COLLECTED DATA =
※ ※ ※

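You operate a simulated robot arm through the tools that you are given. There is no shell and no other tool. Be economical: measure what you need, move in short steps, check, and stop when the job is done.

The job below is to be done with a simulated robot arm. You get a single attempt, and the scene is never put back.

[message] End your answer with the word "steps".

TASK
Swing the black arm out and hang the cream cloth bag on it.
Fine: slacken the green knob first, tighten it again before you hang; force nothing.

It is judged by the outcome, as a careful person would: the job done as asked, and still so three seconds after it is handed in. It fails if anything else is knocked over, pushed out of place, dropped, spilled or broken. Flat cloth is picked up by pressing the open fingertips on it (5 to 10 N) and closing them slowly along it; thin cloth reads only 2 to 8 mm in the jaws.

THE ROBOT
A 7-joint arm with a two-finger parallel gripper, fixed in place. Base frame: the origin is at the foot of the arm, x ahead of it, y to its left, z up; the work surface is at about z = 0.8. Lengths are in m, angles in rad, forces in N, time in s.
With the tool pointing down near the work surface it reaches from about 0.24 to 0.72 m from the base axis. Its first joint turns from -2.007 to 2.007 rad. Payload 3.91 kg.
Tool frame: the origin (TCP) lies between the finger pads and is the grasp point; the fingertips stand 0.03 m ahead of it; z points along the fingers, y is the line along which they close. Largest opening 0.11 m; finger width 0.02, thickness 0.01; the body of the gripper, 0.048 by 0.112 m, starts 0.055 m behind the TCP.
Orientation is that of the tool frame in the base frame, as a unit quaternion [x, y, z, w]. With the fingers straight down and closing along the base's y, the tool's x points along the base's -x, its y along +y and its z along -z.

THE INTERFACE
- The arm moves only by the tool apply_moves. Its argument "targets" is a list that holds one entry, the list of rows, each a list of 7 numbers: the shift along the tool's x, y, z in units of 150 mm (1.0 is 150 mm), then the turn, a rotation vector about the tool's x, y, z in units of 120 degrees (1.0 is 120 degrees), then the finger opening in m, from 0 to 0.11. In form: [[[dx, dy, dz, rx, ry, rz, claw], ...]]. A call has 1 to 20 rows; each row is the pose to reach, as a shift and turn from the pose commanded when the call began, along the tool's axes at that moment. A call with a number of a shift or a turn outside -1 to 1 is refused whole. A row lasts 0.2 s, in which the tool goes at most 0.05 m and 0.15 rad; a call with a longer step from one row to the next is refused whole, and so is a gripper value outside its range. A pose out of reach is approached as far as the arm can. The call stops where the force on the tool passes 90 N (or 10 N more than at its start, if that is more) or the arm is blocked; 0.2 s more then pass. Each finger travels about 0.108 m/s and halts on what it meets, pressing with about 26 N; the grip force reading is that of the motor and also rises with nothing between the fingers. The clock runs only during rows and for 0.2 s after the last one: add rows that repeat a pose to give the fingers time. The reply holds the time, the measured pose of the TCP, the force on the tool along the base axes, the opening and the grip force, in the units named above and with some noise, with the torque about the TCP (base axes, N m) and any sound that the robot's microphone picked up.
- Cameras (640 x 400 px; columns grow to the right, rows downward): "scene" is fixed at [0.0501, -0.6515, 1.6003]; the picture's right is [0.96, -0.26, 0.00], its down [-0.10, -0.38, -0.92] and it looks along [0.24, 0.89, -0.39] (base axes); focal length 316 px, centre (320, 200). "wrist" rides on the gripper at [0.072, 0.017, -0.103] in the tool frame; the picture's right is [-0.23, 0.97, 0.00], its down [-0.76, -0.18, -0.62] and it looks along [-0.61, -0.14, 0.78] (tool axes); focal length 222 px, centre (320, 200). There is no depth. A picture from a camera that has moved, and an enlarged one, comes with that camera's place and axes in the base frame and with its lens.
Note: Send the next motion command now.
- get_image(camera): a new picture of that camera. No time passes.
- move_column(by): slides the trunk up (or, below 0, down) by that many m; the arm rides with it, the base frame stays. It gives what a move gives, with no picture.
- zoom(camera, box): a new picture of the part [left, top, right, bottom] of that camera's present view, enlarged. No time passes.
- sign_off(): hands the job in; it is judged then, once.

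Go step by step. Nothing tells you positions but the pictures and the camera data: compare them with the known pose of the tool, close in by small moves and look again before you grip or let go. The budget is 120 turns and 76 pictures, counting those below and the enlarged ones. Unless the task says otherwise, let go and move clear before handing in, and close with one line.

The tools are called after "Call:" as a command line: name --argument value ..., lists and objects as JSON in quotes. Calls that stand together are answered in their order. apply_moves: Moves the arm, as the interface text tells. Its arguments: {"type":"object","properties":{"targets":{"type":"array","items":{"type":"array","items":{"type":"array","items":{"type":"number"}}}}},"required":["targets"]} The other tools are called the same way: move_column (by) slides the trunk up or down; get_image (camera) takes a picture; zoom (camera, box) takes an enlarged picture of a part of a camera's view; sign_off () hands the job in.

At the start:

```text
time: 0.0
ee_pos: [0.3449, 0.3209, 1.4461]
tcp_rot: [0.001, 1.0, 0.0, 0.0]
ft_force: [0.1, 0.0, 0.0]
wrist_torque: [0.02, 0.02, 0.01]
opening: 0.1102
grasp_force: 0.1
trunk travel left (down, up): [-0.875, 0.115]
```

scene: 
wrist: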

※ ※ ※

EXERCISE DIRECTIONS = Copy all lines from the material that contain "fixed".

TASK OUTPUT =
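A 7-joint arm with a two-finger parallel gripper, fixed in place. Base frame: the origin is at the foot of the arm, x ahead of it, y to its left, z up; the work surface is at about z = 0.8. Lengths are in m, angles in rad, forces in N, time in s.
- Cameras (640 x 400 px; columns grow to the right, rows downward): "scene" is fixed at [0.0501, -0.6515, 1.6003]; the picture's right is [0.96, -0.26, 0.00], its down [-0.10, -0.38, -0.92] and it looks along [0.24, 0.89, -0.39] (base axes); focal length 316 px, centre (320, 200). "wrist" rides on the gripper at [0.072, 0.017, -0.103] in the tool frame; the picture's right is [-0.23, 0.97, 0.00], its down [-0.76, -0.18, -0.62] and it looks along [-0.61, -0.14, 0.78] (tool axes); focal length 222 px, centre (320, 200). There is no depth. A picture from a camera that has moved, and an enlarged one, comes with that camera's place and axes in the base frame and with its lens.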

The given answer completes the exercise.